Nowadays there is no possibility not to read about the new next thing: Internet of Thins (IOT). As a Java developer who mainly develops web applications and the backends IOT is not the daily business (at least in my case) but if you search hard enough you’ll find a usecase.
Usecase
In my case the usecase was my new office. In winter it was very cold, in summer it was really (really!) hot so I had the idea it would be a good idea to have a temperature logger to let my bosses see how hot it was in the office. Additionally I wanted to log the outer temperature to correlate it with the temperature inside the office.
Of course I did not want to buy a completed solution because:
- I wanted to try out IOT on my own
- I wanted my data not to be pushed somewhere into the cloud
- I’m stingy
So I decided to build up my own solution.
Technics
As this should be a learning project I wanted to use
- spring-boot
- a MQTT message broker
- ELK stack
- my old Raspberry Pi model B
Docker
and it was clear, the technical solution would not be trivial but complex and excessive. In the end the technical draft looked like this:
Docker was removed from my requirements list – took too much time to learn.
Implementation
Upgrade of my Virtual Private Server (VPS)
The first thing (yes, I know, should have been the last step…) was to upgrade my VPS. All the things I wanted to install needed more HDD space and RAM I had, so I upgraded to a VPS providing
- 1 virtual CPU core
- 2 GB of RAM
- 40 GB of HDD
This small machine seemed to be enough to run all pieces of my solution plus some additional things. My suggestion were correct, the final version runs smoothly with this hardware.
Raspberry Pi as temperature sensor
Using the Raspberry Pi model B (512MB RAM, 1x 700 MHz CPU) was easier I thought. I just had to buy a DS18S20 temperature sensor, connect it to the Pi and do some bash magic.
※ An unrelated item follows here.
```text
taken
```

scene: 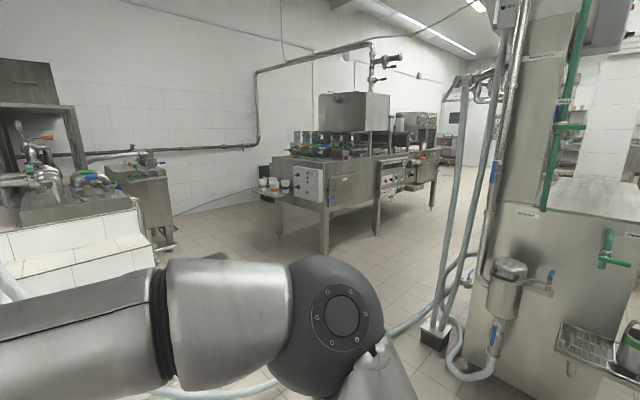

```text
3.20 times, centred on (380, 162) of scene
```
Thanks to a very good documenation (in german which can be found here) my Pi was able to do temperature measurements in the first try.
Grabbing the temperature information using Java was not very hard, I used the Apache Commons Exec project to fire some bash commands and parse the results.
MQTT Message Broker
Choosing a MQTT Message Broker was not that easy, there are many implementations with pro and cons. I decided to use RabbitMQ with the MQTT plugin because it also provides AMQP which I may use in later projects.
Java and MQTT
When I started the Java implementation I just knew I wanted to use spring-boot, but I had no idea how to send and receive MQTT messages. There is a client called paho provided by Eclipse, but I wanted to stay in the Spring universe so I decided to give the MQTT support provided by spring-integration a try.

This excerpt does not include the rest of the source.